— Start of Data section —

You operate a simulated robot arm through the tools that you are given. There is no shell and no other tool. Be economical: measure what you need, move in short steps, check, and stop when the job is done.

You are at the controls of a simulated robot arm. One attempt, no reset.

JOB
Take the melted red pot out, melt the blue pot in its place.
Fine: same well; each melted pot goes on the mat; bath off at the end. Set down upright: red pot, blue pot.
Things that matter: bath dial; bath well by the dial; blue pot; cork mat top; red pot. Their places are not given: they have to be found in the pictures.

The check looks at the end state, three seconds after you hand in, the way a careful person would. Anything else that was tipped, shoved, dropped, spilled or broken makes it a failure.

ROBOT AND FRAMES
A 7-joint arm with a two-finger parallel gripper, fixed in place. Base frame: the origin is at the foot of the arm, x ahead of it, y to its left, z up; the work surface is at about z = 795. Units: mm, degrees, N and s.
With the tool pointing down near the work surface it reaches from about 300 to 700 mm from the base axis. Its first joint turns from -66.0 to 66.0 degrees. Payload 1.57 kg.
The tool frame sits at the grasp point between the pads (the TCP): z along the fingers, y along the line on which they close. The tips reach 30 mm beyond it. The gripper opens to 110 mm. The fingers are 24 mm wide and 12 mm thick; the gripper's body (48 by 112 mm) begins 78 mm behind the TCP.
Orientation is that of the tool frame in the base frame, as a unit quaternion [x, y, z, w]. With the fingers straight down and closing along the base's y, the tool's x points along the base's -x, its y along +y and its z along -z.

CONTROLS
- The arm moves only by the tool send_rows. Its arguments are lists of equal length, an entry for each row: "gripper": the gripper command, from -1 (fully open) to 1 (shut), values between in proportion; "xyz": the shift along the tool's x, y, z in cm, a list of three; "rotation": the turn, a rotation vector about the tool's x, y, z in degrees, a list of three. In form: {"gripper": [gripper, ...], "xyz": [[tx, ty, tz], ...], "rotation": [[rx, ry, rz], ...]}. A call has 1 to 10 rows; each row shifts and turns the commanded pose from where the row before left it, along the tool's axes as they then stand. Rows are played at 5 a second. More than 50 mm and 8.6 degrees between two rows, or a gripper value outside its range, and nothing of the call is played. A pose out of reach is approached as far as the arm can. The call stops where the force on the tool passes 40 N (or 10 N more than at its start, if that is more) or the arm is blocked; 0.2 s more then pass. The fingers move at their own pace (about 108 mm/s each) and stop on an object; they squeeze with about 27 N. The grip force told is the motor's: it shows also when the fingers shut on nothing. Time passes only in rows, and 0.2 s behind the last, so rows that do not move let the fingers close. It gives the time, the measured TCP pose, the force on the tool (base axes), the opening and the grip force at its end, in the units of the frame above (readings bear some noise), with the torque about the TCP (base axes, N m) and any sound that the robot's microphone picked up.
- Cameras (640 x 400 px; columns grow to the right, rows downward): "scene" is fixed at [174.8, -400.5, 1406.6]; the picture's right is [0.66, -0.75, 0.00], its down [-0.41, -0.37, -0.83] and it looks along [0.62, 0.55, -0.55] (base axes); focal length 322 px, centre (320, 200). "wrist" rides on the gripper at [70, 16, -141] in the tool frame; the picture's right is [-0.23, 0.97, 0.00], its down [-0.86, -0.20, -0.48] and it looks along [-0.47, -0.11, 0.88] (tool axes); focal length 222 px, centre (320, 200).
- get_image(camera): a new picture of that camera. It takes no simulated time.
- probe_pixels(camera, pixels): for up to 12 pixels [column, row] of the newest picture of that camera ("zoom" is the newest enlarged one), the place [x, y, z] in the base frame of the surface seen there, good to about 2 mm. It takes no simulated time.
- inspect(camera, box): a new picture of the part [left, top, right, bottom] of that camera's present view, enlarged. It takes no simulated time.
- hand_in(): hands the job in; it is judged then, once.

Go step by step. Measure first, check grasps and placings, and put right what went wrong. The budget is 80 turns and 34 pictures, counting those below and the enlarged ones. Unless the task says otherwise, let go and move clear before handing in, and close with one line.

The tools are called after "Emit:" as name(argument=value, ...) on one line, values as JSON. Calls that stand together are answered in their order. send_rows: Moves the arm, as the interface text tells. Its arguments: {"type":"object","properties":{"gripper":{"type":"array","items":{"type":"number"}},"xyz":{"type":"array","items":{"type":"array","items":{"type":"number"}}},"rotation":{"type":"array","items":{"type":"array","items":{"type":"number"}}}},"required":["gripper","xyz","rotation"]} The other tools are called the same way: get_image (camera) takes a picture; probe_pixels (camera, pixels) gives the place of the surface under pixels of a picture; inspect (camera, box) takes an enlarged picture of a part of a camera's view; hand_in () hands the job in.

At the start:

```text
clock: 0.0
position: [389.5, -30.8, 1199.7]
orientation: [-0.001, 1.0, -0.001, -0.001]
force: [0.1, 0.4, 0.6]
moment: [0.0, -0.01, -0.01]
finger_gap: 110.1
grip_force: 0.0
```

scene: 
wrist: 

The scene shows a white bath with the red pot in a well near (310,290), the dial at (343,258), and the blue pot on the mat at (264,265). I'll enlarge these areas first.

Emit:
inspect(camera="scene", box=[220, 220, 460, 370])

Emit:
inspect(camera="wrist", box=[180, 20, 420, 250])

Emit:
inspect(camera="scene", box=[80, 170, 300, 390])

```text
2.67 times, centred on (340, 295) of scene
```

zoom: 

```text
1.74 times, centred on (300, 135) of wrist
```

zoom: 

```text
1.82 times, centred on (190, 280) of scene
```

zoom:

— End of Data section —

Work to complete:
Only the lines from the first line of the material above through the line that contains "Fine: same well;" should be quoted, each one exactly.

Written solution:
You operate a simulated robot arm through the tools that you are given. There is no shell and no other tool. Be economical: measure what you need, move in short steps, check, and stop when the job is done.

You are at the controls of a simulated robot arm. One attempt, no reset.

JOB
Take the melted red pot out, melt the blue pot in its place.
Fine: same well; each melted pot goes on the mat; bath off at the end. Set down upright: red pot, blue pot.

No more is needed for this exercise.